Health Technologies

Sidekick’s mission to crack the challenge of personalised health at scale

Icelandic firm Sidekick Health is on a mission to harness digital health advances to enable personalised care at scale, as HT World reports. 

In healthcare today, many patients are treated with a one-size fits-all approach and treatment is most often given after the fact rather than being preventative. However, a significant amount of patients live with multiple conditions that need a personalised approach to their care.

Equally, many people do not have equitable access to healthcare, leaving many in need of solutions.

Sidekick Health is aiming to transform healthcare by utilising technology to provide multi-condition management and personalised care, as well to improve access to care for patients.

The firm currently works with five of the world’s twenty largest healthcare companies, with products prescribed on a regular basis by over 13,000 physicians. Within the US payer landscape, the company is collaborating with one of the largest health insurers, and partners include Medicare, Medicaid and employer populations across the country. In the pharmaceutical sector, it has strategic partnerships with Eli Lilly, Pfizer and others, with multiple partnerships across the US and Europe.

The latest steps in its expansion include the acquisition of Germany-based aidhere, a developer of prescription digital therapeutics, and its more recent acquisition in June of PINK!, a digital health company specialising in cancer support and women’s health.

Its acquisition of aidhere has bolstered Sidekick Health’s services with its expertise in highly-regulated PDTs, while the PINK! acquisition offers expansion opportunities in women’s health and oncology.

Speaking to HT World at an innovation event in Reykjavík, CEO and co-founder of Sidekick Health, Dr. Tryggvi Thorgeirsson says that through providing digitised care management of chronic conditions and offering a platform covering multiple therapies, the company is aiming to improve clinical outcomes and reduce hospital visits.

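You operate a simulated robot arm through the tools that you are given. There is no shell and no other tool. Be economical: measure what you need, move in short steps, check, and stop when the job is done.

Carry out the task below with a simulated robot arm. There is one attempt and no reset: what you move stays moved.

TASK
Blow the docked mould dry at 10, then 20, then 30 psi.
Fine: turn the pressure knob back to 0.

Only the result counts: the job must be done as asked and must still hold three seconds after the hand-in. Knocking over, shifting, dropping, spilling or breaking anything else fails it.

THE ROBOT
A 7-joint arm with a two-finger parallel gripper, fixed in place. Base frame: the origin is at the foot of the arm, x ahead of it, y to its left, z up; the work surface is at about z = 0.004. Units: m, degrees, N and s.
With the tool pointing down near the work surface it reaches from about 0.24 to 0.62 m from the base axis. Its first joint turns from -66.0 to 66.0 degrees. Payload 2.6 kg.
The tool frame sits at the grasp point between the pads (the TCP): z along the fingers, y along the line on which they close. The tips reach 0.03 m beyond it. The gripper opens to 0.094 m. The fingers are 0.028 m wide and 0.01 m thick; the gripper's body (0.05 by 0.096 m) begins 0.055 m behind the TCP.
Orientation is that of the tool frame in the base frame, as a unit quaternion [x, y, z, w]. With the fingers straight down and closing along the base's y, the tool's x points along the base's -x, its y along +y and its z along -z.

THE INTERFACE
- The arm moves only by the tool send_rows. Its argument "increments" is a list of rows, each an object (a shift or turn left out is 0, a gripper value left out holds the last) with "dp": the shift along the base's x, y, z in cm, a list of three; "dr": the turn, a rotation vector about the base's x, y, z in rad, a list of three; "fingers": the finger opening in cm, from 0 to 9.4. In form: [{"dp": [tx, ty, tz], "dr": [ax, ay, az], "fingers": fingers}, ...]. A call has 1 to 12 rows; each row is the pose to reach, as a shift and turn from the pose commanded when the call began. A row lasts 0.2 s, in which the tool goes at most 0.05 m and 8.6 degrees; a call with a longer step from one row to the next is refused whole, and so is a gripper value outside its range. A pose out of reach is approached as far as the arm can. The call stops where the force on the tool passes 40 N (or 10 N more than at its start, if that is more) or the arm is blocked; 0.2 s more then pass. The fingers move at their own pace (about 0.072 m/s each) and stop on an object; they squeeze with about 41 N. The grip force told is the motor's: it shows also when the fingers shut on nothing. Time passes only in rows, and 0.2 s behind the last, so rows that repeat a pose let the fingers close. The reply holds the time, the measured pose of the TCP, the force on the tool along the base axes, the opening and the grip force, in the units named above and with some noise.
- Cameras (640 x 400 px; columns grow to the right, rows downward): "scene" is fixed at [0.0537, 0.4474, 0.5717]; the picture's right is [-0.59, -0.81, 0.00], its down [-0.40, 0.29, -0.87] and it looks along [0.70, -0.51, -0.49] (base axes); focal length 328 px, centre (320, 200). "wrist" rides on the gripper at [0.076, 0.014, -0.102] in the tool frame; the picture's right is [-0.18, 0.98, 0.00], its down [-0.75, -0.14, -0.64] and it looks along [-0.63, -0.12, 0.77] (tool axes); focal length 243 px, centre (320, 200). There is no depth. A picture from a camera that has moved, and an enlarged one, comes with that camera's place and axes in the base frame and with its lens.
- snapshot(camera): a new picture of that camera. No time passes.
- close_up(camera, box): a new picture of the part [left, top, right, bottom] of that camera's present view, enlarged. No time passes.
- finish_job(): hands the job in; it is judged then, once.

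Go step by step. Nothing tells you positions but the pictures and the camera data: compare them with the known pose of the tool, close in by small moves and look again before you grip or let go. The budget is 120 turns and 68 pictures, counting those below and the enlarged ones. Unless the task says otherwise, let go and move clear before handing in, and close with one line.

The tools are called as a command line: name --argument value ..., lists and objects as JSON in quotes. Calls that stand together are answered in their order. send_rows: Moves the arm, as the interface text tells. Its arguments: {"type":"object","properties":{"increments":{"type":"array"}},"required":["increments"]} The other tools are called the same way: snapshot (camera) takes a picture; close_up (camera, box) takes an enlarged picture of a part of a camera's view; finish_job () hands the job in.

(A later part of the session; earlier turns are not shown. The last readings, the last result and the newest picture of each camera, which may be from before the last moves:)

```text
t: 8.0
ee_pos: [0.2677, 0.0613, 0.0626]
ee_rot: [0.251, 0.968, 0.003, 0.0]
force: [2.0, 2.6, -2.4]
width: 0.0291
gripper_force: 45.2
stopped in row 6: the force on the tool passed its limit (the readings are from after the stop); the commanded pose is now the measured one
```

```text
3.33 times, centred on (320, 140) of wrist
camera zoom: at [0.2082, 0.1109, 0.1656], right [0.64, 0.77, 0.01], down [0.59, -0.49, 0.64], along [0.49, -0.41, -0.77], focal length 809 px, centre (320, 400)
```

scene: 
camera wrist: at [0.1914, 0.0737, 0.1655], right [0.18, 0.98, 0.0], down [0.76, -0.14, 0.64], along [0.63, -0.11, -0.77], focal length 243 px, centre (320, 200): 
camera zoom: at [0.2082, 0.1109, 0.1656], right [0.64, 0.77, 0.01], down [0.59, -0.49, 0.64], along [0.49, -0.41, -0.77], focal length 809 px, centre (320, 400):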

“What we do is we digitise care management,” he says. “If you have a chronic condition, we work with three different approaches.

“We work with pharma companies, where we augment their pharmacotherapy. If a drug is prescribed for a condition, we augment that with our digital therapy, meaning if patients are getting a drug for breast cancer, we provide a breast cancer programme to help address the things that the drug might not help like anxiety, nausea, pain, and mental health

“Secondly, we work with health insurers. For example, we work with the biggest health insurance company in the US that covers almost 50 million Americans.

“They use us to power their platform to digitise care management and disease management. So, if a patient has cancer or high risk pregnancy or Crohn’s disease, they offer a care management programme, which is digitised to our platform. 

Thorgeirsson explains that patients are remotely connected with a care manager who helps them navigate their care and can pick up early signs of when things are going off track. 

“It helps patients self manage everything to have better outcomes. We’re seeing fantastic outcomes, we’re seeing reduced ER visits, reduced hospitalisations and improved clinical outcomes, as well as member satisfaction,” says Thorgeirsson.

“We’ve built out over 20 different therapies or treatments for conditions that we can cover such as cardiovascular, metabolic, inflammation, maternity, and women’s health. That means that a patient doesn’t have to have two or three different apps, they have one platform. That’s why many of our clients are choosing us.

Thorgeirsson highlights how Iceland has created a fertile ground for innovation, supporting the development of Sidekick Health, and that the plans are now to reach a global market, having already expanded into the German and US markets.

“Last year we acquired a company in the German DECA market. A few years ago, the German Health Minister decided to create an infrastructure where you can treat digital therapy just like you treat pharmacotherapy,” explains Thorgeirsson. 

“So, if you have digital therapy, and you have robust clinical studies to show that it works, then it gets approved as a medical device. And, if it’s approved and listed as a therapy, then doctors can prescribe it and every health insurer has to reimburse it. So last year, we bought the biggest company in that market and we now have 13,000 German doctors that are prescribing our therapies.

“Now our biggest team is in Germany, with the second biggest here in Iceland, but also a very big team in the US. So, the US and Europe are the biggest markets and Iceland is really our R&D hub.

“It’s a fantastic test market for research and development because we have one of the best healthcare systems in the world by quality metrics, it’s really well performing with great health registries. We can trace back diagnoses and we can easily track patients through a unique ID number that everyone has here. So, to do high quality clinical research very efficiently is great.” 

While the uptake of digital therapies has increased since the Covid-19 pandemic, Thorgeirsson predicts that healthcare will see further adoption of digital technologies over the next three to five years. 

“I think the main thing for everyone in our space is understanding how we can help accelerate the adoption of technology. We realise it takes, on average, 17 years for innovation to get to the patient’s bed,” says Thorgeirsson.

“I definitely think within three to five years, it’s going to be mainstream. We are going to look back and think, how were we able to run healthcare without this?”